Conflict of interest
The Company’s Articles of Association permit the Board to consider and, if it sees fit, to authorise situations where a Director has an interest that conflicts, or may possibly conflict, with the interests of the Company (‘Situational Conflicts’). The Board has a formal system in place for Directors to declare Situational Conflicts to be considered for authorisation by those Directors who have no interest in the matter being considered. In deciding whether to authorise a Situational Conflict, the non-conflicted Directors are required to act in the way they consider would be most likely to promote the success of the Company, and they may impose limits or conditions when giving authorisation or subsequently if they think this is appropriate. The Board believes that the systems it has in place for reporting and considering Situational Conflicts continue to operate effectively.
Director's indemnity
As permitted by the Articles of Association, the Directors have the benefit of an indemnity which is a qualifying third-party indemnity provision as defined by Section 234 of the Companies Act 2006. The indemnity was in force throughout the last financial year and is currently in force. The Company also purchased and maintained throughout the financial year Directors’ and Officers’ liability insurance in respect of itself and its Directors. No indemnity is provided for the Company’s auditors.

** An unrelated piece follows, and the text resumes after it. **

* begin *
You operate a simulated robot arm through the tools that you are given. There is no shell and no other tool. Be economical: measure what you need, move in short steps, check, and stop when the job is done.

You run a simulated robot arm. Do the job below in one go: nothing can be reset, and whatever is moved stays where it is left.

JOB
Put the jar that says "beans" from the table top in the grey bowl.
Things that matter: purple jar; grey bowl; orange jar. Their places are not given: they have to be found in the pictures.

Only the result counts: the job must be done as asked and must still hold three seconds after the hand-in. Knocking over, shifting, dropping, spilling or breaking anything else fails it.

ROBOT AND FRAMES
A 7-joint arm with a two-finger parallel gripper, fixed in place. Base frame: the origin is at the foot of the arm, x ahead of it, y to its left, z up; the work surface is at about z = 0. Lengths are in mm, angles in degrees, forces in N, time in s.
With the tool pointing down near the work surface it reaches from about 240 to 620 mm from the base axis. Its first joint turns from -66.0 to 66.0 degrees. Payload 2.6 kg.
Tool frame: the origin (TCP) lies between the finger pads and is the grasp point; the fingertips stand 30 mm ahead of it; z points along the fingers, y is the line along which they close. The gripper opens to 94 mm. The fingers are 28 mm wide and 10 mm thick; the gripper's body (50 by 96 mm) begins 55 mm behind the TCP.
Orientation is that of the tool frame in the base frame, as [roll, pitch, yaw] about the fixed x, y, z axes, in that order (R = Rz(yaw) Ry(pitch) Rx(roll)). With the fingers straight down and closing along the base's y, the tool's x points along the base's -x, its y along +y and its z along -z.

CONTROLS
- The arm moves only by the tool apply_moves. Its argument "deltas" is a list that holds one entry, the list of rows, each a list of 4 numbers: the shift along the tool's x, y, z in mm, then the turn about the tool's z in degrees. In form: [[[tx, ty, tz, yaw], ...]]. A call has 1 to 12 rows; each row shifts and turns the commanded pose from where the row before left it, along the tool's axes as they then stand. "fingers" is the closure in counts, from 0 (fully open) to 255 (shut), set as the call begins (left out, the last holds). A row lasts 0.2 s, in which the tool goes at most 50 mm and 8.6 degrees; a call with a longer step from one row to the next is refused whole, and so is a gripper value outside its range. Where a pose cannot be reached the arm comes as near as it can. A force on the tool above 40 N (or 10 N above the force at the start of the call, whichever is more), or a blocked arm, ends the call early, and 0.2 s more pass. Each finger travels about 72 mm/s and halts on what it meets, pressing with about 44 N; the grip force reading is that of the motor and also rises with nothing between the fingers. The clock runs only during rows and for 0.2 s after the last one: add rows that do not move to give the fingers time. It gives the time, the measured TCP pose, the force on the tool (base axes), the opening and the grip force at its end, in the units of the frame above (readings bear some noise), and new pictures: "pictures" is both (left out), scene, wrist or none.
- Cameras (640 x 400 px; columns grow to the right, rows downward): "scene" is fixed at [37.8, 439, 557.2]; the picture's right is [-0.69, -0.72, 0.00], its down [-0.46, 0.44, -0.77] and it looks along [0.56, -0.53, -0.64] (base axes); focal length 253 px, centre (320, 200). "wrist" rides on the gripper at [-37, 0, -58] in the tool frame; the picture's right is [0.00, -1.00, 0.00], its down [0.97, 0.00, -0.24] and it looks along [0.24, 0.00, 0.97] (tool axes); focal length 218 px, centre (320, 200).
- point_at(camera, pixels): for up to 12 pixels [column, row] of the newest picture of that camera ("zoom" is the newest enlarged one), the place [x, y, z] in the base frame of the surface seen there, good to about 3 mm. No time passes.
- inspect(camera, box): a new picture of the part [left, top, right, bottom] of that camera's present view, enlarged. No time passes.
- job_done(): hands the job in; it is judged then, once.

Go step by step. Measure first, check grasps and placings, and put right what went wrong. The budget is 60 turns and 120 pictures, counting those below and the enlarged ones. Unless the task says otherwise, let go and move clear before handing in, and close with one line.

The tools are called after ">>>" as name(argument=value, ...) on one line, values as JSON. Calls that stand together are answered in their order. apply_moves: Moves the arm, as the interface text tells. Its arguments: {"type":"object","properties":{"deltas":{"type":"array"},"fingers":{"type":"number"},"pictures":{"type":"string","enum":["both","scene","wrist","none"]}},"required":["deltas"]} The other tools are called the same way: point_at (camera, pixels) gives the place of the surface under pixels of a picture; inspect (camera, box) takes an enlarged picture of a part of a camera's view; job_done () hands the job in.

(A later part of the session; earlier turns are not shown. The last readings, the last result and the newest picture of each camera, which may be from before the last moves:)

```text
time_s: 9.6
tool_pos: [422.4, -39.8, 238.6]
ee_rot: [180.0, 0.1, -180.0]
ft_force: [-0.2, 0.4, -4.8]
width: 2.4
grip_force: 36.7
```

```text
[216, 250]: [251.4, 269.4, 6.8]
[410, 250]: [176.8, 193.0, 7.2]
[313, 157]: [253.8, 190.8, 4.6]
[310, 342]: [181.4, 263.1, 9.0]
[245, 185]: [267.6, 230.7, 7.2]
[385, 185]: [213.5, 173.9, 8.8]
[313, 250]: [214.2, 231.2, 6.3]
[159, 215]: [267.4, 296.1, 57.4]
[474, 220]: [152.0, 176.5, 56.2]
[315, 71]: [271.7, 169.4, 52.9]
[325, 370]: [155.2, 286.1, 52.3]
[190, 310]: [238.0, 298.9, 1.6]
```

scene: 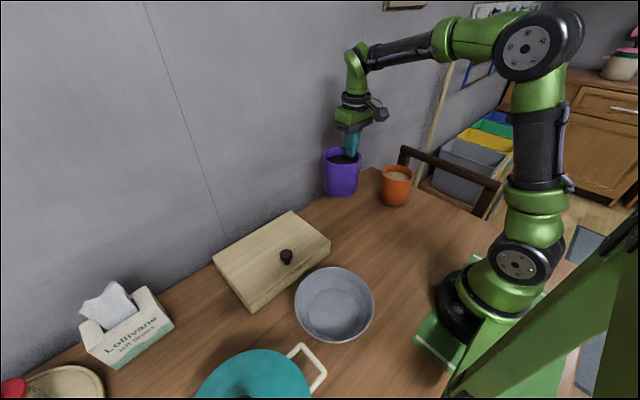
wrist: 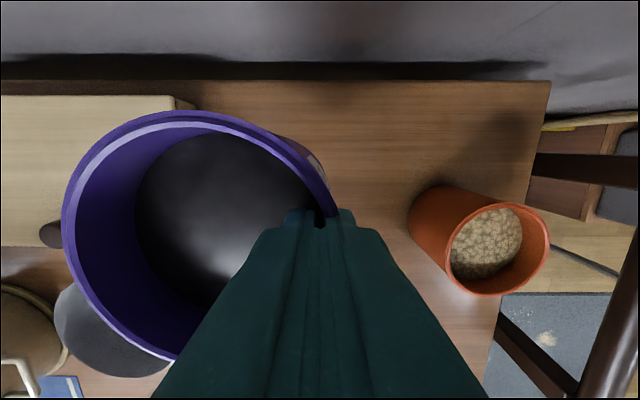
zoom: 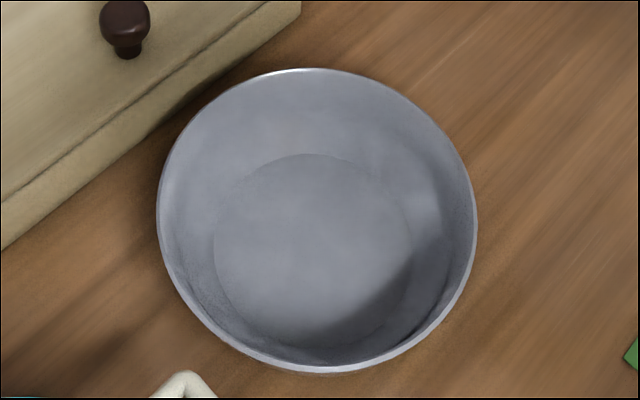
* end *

Communication with shareholders
The Board has developed a comprehensive programme to ensure that effective communication with shareholders, analysts and the financial press is maintained throughout the year. Through its annual and interim reports, results and other announcements and the dissemination of information via the Group’s website at www.johnmenziesplc.com, the Board seeks to present its strategy and performance in an objective and balanced manner.
Shareholders attending the AGM are invited to ask questions during the Meeting and also to meet the Directors after the formal business of the Meeting has concluded. The Chairmen of the Board Committees are also available to answer questions from any shareholder at the Meeting. Full details of proxy votes cast on each resolution are made available to shareholders at the Meeting and, in keeping with best practice, are made available on the Company’s website after the Meeting.
The Board receives reports at each of its meetings on any meetings held with shareholders or analysts. The Chairman and Senior Independent Director are also available for contact with shareholders at any time.